There is also no better place to buy so many other herbs, vegetables and fruits as well.
Or ingredients for a refreshing salad of arugula, lettuce, tomatoes and red onions.
You can also pick up gorgeous wild flowers, sunflowers and the most spectacular dahlias to decorate your table with too. And while you’re at it, don’t forget to pick up some of the finest baked goods in Connecticut at the Sono Bakery.
One of the reasons to go to the market, of course, is the people watching. It’s some of the best in New Haven. The shopkeepers and the customers have a lot of pizzaz and personality.
People find many ways of transporting their goods home too; most, of course, are environmentally friendly; You see re-usable bags and wheels of every kind.

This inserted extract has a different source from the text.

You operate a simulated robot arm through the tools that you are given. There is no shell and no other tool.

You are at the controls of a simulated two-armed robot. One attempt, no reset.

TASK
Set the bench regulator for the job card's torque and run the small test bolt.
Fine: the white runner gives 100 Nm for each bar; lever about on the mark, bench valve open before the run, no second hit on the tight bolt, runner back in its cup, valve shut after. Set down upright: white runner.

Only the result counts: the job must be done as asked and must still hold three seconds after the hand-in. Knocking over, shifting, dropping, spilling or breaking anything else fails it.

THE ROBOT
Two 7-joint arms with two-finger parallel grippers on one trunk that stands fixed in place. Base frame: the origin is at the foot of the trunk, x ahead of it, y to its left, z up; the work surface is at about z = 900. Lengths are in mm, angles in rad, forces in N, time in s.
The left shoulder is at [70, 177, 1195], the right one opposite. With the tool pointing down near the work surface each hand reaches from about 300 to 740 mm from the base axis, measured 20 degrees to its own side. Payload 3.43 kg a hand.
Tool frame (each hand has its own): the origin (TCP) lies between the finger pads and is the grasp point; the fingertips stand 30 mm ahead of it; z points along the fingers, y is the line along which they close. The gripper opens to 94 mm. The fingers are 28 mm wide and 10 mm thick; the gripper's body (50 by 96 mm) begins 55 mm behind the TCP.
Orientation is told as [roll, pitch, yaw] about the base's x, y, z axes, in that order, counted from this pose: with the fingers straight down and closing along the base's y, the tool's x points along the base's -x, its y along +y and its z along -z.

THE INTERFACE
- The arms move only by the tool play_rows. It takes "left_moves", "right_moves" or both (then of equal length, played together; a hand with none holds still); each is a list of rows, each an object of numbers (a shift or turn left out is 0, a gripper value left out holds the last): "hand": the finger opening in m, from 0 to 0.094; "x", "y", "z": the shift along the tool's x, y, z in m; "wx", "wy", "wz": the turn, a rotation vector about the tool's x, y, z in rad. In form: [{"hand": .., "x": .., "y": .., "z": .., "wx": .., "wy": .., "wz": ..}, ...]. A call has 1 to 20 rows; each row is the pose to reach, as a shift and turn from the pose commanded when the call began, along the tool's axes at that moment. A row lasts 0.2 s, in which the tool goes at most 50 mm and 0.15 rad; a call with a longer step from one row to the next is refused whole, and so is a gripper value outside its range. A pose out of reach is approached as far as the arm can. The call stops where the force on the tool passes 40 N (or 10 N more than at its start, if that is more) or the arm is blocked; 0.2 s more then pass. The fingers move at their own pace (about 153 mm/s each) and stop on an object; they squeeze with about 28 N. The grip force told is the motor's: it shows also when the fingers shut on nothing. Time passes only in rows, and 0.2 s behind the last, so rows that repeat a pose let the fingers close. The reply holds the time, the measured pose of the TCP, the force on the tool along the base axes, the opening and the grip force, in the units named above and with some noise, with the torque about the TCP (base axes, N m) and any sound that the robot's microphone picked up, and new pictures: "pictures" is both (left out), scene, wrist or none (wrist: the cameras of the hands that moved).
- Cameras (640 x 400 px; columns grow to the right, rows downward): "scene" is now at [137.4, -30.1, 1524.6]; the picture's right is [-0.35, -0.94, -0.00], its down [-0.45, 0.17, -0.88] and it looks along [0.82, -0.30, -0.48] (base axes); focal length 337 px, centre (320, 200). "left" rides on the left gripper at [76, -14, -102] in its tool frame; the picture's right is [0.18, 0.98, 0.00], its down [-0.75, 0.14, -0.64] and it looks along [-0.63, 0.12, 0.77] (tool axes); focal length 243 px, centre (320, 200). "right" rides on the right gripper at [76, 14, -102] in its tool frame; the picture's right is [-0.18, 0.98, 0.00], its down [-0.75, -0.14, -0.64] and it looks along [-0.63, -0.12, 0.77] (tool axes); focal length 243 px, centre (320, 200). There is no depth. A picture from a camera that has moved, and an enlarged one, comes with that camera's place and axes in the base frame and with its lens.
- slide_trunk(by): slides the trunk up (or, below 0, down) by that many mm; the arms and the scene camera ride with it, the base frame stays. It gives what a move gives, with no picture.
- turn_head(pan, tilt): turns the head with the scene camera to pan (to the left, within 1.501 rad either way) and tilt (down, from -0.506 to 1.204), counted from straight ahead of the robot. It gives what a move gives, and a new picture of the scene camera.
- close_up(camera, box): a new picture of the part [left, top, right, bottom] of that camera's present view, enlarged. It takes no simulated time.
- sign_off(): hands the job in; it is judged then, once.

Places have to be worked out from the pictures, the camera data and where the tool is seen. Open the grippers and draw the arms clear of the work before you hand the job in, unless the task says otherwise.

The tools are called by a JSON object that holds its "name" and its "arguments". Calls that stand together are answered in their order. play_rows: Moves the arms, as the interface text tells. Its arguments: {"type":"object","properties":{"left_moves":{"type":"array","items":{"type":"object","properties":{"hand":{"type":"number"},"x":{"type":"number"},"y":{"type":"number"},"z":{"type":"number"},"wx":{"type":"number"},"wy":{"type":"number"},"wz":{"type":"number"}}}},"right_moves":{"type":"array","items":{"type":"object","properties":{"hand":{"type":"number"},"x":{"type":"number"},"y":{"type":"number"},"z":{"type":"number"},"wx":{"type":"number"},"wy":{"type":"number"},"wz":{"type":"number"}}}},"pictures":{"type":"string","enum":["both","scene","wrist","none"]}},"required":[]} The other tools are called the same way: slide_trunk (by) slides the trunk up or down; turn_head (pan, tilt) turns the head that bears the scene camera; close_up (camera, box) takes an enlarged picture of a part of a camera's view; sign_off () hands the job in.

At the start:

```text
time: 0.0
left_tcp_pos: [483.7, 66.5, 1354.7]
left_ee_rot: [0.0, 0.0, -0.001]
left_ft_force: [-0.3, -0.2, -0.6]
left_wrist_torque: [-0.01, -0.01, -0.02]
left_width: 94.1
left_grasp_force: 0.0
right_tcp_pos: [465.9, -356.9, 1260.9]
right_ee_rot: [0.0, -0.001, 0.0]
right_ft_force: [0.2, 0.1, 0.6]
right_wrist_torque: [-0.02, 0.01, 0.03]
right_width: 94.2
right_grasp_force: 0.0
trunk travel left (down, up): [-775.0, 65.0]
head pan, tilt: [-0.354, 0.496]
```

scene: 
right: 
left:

Of course, pampered pets enjoy the morning at the market too. And why not?
I hope I’ve whet your appetite to visit the market, or one nearest your home. But I’m warning you; they’re addictive. Supermarket produce will never look the same again.
If you live nearby and plan to visit the Wooster market, please be sure to come by and say “Hi” to us next time you’re there. We’d love to see you. If you live far away, find your local market and get to know your local growers. They are wonderful people who care about the land and the food we eat.
For now, enjoy these last pictures of autumn’s beginning; I love all things apples and pumpkins, and I promise to have some recipes for you in the coming weeks. In the meantime, get out there and pick some apples or pumpkins. It’s good for you.
I’m going back into the test kitchen right now so I can come up with some great pumpkin recipes. I’ll be back soon!